Text excerpt:
* begin *

WASHINGTON, 5 jan (AFP) - La controverse actuelle autour de la naissance supposée des bébés clones revendiqués par la secte des raéliens n'est pas sans rappeler un précédent fameux: le formidable canular orchestré en 1978 par le journaliste américain David Rorvik.
Cette année-là sort aux Etats-Unis un livre qui défraie la chronique: "A son image: le clonage d'un homme". Son auteur: David Rorvik, un journaliste scientifique indépendant, passionné de génétique et de parascience.
Le livre raconte comment un beau jour de 1973, Rorvik a reçu un coup de fil d'un homme d'affaires milliardaire de Californie. Celui-ci affirme vouloir un "héritier" et se dit prêt à payer une fortune pour un clone de lui-même. Il se fait appeler "Max" et demande à Rorvik de lui trouver un scientifique qui pourrait mener l'entreprise à bien.
Rorvik raconte comment une équipe de scientifiques fut acheminée dans un laboratoire clandestin sur une île secrète, dans le Pacifique.
Après trois années d'expériences, les chercheurs parviennent selon lui à produire un embryon humain viable renfermant l'ADN de "Max", implanté dans l'utérus d'une mère-porteuse au nom de code "Sparrow" (moineau), une résidente de l'île. En 1976 naît selon ses dires le premier clone humain.

* end *

Source excerpt:
* begin *

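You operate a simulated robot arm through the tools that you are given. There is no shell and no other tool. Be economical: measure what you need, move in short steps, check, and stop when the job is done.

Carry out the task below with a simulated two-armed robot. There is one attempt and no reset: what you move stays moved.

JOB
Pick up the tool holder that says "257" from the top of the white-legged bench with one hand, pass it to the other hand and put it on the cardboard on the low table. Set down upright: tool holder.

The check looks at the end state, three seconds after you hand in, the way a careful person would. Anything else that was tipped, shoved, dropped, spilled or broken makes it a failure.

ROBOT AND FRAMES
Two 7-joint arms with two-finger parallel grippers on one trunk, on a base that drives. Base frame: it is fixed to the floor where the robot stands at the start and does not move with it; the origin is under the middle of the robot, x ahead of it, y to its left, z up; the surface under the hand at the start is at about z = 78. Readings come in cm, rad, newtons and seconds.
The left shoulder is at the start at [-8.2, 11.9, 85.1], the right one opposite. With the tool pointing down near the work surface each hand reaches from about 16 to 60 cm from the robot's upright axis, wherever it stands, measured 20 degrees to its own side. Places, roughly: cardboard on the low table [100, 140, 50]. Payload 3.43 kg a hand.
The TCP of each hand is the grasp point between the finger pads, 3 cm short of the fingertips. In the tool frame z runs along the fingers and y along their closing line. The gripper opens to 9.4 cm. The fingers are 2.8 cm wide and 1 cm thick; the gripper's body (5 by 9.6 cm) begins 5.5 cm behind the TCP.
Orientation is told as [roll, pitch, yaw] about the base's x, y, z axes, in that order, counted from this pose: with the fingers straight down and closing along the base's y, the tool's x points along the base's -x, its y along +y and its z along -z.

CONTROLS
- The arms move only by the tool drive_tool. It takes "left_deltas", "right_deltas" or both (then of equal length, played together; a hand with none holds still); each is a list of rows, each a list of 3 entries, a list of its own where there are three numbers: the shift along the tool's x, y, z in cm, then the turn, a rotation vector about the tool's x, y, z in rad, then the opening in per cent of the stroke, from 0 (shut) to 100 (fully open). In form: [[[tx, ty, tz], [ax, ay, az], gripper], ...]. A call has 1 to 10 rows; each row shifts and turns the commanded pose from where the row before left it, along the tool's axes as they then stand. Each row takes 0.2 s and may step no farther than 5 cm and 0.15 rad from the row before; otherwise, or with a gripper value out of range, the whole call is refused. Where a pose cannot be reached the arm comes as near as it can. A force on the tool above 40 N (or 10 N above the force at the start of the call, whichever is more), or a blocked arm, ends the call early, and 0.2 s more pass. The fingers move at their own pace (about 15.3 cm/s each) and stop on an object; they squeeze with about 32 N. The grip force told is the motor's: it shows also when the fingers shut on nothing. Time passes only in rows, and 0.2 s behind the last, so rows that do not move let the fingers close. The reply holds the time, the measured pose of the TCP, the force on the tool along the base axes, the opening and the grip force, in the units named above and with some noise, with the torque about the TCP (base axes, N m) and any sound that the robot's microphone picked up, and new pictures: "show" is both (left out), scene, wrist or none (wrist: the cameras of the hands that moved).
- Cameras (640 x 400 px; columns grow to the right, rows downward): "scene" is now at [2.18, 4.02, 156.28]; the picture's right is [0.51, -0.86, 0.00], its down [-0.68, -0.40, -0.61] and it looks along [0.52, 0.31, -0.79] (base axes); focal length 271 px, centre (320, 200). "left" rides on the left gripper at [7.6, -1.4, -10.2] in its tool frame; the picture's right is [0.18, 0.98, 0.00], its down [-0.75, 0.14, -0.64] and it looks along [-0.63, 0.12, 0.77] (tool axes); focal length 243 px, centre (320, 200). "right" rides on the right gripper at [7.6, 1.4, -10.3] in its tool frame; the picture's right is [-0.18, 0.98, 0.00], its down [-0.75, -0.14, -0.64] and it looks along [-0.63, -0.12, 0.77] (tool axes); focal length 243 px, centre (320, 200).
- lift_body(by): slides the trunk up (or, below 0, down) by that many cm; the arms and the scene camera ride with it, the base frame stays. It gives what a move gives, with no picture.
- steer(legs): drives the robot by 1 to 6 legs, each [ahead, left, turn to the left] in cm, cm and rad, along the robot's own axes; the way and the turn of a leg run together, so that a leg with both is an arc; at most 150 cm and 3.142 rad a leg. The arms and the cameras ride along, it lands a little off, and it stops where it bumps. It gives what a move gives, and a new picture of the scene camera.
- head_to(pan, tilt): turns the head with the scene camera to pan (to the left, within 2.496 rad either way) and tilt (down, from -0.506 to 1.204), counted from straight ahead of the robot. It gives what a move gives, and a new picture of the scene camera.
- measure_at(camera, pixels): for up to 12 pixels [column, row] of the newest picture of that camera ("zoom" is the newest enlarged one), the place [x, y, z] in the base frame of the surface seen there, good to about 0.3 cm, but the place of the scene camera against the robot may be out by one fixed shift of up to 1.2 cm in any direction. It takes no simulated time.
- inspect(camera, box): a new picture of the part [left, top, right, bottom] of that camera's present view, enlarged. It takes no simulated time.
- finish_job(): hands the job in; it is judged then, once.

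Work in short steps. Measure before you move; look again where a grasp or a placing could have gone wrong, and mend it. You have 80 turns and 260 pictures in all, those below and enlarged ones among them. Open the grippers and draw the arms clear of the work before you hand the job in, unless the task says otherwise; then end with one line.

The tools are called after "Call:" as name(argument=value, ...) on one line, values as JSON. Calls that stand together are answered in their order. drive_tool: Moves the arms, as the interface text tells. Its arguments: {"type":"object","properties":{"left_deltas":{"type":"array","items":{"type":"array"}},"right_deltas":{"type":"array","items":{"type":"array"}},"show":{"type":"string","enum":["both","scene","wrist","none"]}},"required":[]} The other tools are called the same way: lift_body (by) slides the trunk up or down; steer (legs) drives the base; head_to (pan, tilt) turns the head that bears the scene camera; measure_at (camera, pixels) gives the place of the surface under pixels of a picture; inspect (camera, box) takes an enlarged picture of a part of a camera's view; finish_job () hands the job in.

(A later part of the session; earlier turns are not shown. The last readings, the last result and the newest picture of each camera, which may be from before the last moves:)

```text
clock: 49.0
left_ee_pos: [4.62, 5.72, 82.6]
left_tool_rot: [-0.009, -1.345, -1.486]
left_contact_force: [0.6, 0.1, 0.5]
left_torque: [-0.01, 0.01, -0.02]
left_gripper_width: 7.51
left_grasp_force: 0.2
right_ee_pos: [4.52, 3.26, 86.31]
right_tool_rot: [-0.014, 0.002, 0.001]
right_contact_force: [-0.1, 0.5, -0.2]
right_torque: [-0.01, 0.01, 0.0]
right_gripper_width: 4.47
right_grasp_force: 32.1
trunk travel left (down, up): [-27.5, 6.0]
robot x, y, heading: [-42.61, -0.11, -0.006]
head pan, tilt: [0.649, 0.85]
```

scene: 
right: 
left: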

* end *

Exercise prompt: Retype the section of the text excerpt that opens with "Le livre raconte" and closes with "l'entreprise à bien.".

Reply:
Le livre raconte comment un beau jour de 1973, Rorvik a reçu un coup de fil d'un homme d'affaires milliardaire de Californie. Celui-ci affirme vouloir un "héritier" et se dit prêt à payer une fortune pour un clone de lui-même. Il se fait appeler "Max" et demande à Rorvik de lui trouver un scientifique qui pourrait mener l'entreprise à bien.